1808 25th Feb Maria Witherington died. Buried in Goytre churchyard
  27th May Left Goytre with Louisa
1809   Betsy Bird died. Buried at Goytre
  1st Dec Harriet died at Hotwells. Buried in the Chapel yard Clifton
1810 30th Sept Sally Birch died. Buried in Plympton church yard
1811 22nd June brought Georgina to Quesdgley
1812 20th Nov my nephew Henry came with wife, children Fanny and nurse
1814 29th Oct my dear sister Dolly a daughter (Mrs Symons) – Mrs Salter a daughter – Henrietta
1815 18th June battle of Waterloo
1816 7th Dec Henry, a son Henry. Mrs Salter twins, one died. Charles Bird married to Miss Ann Crook
1817 13th June Henry put on full pay in the 87th
1818 24th Mar left Bath with Fanny and Louisa for Exmouth
  18th May the dear blessed Louisa breathed her last. Buried in Littleham church yard near Exmouth
  20th Oct my dear husband Wm Hayward Winstone died
  27th Oct funeral at Quedgley
  2nd Nov left Quedgley for lodgings in St James’s Bath
  31st Dec this concludes a year of much sorrow and strange happenings
1819   Salter family left Ridgeway
  18th May Mr Salter died
  31st Dec this year thanks to Almighty God has been far more happy than the last. My dear child (Fanny Bird) in perfect heath and I have a more comfortable home
1820 25th Mar took no. 18 Park Street Bath. Rent £73 10s. Taxes £35 11 5d
  31st Dec this year thanks be to God has passed more free from trouble than any preceeding one in my remembrance. A greatful heart and contented mind are my thankful offerings
1821 28th May dreadful storm of thunder and lightenings so dark that candles were needed for an hour at mid-day
1822 9th Mar uncle Biggs died
  26th May cousin Ann Gwyn died. Mrs Henry Bird a daughter
  12th Sept Dorothy Symons married Mr George Strode of Newnham Park
  31st Dec blessed to be God. This year has passed in health and comfort
  20th Jul went to Glasgow with Fanny
  1st Aug went to Edinburgh
  24th Aug went to Worcester bought a teaset to Royal Strode?

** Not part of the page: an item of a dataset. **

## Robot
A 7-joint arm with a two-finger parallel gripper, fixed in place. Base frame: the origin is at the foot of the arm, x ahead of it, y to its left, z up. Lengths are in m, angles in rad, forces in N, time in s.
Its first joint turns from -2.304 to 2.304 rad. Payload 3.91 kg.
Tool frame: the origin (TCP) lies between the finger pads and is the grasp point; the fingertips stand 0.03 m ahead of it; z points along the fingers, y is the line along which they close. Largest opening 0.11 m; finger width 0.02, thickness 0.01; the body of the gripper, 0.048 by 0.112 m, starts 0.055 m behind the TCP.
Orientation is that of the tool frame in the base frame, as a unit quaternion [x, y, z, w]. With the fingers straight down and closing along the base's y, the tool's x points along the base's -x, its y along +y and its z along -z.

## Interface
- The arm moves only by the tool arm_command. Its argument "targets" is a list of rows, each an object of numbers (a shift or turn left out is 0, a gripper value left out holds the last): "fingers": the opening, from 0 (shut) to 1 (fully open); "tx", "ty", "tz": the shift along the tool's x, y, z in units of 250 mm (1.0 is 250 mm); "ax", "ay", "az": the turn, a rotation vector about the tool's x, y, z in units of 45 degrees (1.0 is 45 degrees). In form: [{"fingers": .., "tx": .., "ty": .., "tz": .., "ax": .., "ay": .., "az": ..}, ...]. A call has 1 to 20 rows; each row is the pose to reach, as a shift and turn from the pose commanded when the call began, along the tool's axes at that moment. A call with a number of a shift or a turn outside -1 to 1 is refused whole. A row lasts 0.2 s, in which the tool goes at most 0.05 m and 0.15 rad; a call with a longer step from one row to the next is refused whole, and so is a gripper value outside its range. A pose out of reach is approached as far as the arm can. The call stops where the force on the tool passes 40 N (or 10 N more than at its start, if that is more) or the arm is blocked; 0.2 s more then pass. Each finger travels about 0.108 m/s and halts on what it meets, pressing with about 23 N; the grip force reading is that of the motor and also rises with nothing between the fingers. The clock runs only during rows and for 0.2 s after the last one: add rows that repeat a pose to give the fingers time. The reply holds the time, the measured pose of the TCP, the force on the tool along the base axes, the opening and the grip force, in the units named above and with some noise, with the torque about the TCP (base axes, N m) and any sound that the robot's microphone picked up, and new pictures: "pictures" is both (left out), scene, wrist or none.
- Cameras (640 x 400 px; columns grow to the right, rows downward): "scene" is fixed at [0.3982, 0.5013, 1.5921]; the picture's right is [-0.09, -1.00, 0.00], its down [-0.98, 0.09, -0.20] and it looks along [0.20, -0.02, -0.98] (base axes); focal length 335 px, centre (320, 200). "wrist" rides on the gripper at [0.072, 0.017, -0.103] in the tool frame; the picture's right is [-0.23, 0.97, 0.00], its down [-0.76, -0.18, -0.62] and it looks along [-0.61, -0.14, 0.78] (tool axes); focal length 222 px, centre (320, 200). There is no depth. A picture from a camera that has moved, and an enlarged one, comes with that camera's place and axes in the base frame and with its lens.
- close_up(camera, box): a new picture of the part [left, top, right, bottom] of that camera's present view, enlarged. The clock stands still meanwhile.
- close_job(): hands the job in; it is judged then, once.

1823 15th Jul rain every day till August 27th 40 days of rain
  2nd Sept left Bath. Met my dearest child Fanny at Gloster, went on to North Wales. Rev Wm Walters died. Mrs Strode a daughter Georgina.
    George Saltare married Miss Fanny Culsac. Henry and George left for Ceylon. Mrs Henry Bird and family left Goytre
1824 4th Feb Fanny Bird married to Rev Walter Marriott. God grant that this may be a happy day. 15 at breakfast
  5th Mar my dear child and Mr Marriott left for Babbicombe
1825 23rd Mar left 18 Park St for number 31
  12th Sept Mrs Strode a daughter Florence
  22nd Oct Walter Marriott went to take duty at Holt
  2nd Dec Fanny drank tea at Wm Wilberforce’s
1826 6th Jan my beloved child went to Holt
  1st Aug Mrs Wm Holt died nee Caroline Marriott
  17th Nov my dear child and little Wm Walters arrived from Goytre
1827 22nd Nov – Thurs my dear child returned to Bath at 4pm after an accident in the carriage on Bradford Hill on the way to Holt. Walter came with her
  12th Apr Mrs Harvey Marriott a daughter ( Caroline)
  30th Apr my dear child came down to breakfast. God be praised for her amendment
  9th May Fanny went to Walcot church to the christening of Mr Harvey Marriotts child
  11th May Walter and Fanny returned to Holt
  25th May Mr Peter Marriott a daughter (Ellen?)
  14th Sept Fanny and Walter came
  10th Oct my beloved child a daughter at 4pm
  7th Nov went to Walcot church to the christening of Louisa Jane
  27th Fanny, Walter and baby went to Holt. Maria Witherington married Mr Towgood of Dartford
1828 19th Feb Ann Hayward married to Mr Harvey. Elizabeth and her brother Frederick sailed for India in May
  3rd Oct Mrs Peter Marriott a daughter (Annie)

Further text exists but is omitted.